4. Technically: the model is unreliable on small, biased data and demonstrably less accurate for some groups of people (training-data bias). Ethically: no one consented to being judged on their character from involuntary reactions; the method measures expressions, not suitability; and it shifts power secretly to the observer. An expression is not a fate.
5. "Aggregated results for management, personal results only for the person themselves." It matters especially here because the face can reveal not just mood but personality and moral stance — a judgement no one should be exposed to unasked.
Food for thought
- This is the honest signature in its purest form: a signal you can hardly fake, coupled to a person's innermost self. Exactly what makes the technology powerful makes it dangerous. Powerful tools demand strict rules — not because you may never use them, but so that they serve people rather than rule over them.
- An expression is not a fate. Even if a model guesses a stance from your face, you are more than your involuntary reactions — and you have the right that no one pins you down on something you never agreed to.

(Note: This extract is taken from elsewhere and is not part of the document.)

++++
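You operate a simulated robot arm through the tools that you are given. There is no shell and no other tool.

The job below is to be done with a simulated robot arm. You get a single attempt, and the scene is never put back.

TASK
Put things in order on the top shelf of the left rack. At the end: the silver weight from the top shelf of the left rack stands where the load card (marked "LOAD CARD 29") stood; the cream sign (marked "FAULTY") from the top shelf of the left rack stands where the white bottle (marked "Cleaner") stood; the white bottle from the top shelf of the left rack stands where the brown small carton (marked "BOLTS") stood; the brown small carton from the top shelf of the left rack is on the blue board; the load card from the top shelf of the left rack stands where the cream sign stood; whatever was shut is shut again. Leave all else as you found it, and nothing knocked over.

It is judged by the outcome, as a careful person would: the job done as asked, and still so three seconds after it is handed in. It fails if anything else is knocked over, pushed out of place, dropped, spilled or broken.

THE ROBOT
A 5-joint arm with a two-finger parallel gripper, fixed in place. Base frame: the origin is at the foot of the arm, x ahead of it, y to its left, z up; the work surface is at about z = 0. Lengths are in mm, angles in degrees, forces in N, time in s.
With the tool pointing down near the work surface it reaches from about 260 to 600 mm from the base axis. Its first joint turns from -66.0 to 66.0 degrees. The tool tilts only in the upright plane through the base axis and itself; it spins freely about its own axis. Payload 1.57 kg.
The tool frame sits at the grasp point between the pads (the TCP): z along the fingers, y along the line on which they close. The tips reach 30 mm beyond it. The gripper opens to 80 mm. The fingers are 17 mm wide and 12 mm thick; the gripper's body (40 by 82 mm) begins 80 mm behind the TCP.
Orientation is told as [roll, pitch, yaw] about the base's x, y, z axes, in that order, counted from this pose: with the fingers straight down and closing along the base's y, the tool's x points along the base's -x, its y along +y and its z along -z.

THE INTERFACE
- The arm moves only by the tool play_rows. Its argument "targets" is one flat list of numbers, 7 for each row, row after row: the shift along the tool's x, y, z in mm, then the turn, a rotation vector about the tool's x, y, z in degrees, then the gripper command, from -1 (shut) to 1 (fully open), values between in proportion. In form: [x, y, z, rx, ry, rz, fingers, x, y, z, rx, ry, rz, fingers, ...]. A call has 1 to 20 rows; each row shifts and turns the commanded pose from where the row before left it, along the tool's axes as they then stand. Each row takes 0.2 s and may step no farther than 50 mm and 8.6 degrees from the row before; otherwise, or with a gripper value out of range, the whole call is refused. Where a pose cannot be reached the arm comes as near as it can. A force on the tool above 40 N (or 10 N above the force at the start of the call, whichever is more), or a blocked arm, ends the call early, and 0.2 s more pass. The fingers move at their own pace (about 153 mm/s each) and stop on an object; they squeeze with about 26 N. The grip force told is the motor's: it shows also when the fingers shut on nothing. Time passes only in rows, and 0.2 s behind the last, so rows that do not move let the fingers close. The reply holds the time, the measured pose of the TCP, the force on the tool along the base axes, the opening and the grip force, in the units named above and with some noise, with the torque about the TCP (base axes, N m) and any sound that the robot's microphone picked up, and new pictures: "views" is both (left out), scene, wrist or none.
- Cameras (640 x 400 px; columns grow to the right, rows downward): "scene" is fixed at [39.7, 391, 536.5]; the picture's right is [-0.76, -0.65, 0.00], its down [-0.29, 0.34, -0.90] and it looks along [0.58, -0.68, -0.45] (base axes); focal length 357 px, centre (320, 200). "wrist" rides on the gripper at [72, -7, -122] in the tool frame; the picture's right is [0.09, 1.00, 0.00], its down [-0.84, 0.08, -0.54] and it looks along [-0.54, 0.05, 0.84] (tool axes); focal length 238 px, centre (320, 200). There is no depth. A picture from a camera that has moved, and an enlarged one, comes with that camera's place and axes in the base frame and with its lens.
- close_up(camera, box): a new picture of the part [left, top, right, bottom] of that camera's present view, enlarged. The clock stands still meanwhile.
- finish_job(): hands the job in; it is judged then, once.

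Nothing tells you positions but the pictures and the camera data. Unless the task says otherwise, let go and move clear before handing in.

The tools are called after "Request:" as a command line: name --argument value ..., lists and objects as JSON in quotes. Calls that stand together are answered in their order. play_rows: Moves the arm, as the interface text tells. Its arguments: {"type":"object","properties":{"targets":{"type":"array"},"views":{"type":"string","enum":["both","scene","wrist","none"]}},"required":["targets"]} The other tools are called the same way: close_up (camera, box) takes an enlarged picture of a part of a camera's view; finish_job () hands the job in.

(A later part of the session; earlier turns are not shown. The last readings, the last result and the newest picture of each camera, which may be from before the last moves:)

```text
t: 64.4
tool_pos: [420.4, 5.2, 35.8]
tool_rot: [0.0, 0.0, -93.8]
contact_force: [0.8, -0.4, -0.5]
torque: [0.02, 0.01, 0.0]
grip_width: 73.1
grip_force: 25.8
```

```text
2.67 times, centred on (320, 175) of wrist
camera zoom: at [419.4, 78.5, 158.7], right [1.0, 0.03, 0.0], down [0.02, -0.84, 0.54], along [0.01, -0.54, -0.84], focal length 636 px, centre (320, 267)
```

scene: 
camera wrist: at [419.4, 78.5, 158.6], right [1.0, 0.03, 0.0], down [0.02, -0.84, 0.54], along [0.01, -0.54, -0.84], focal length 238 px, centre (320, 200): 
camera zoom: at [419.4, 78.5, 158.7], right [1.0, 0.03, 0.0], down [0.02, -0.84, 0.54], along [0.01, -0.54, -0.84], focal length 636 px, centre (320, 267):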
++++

- The same technology, ethically guided, is a gift: in animals, who can tell us nothing, it can make pain or fear readable for the first time (Part III). Only consent — and the rules you give yourself — separates a tool from an abuse.
Extension
- Which stimulus carries most? Check which clips improve the prediction the most. Often it is the provoking ones — there people differ the most.
- Test for fairness. If the group is diverse enough (and everyone agrees), check separately whether the model works equally well for all. Inequality here is not a computational error but the real bias problem in miniature.
- Connection to Chapter 5. The same idea — predicting personality from non-verbal signals — sits in Pentland's sociometers and in the Happimeter. Compare: face, voice, pulse — which signal reveals how much, and at what risk?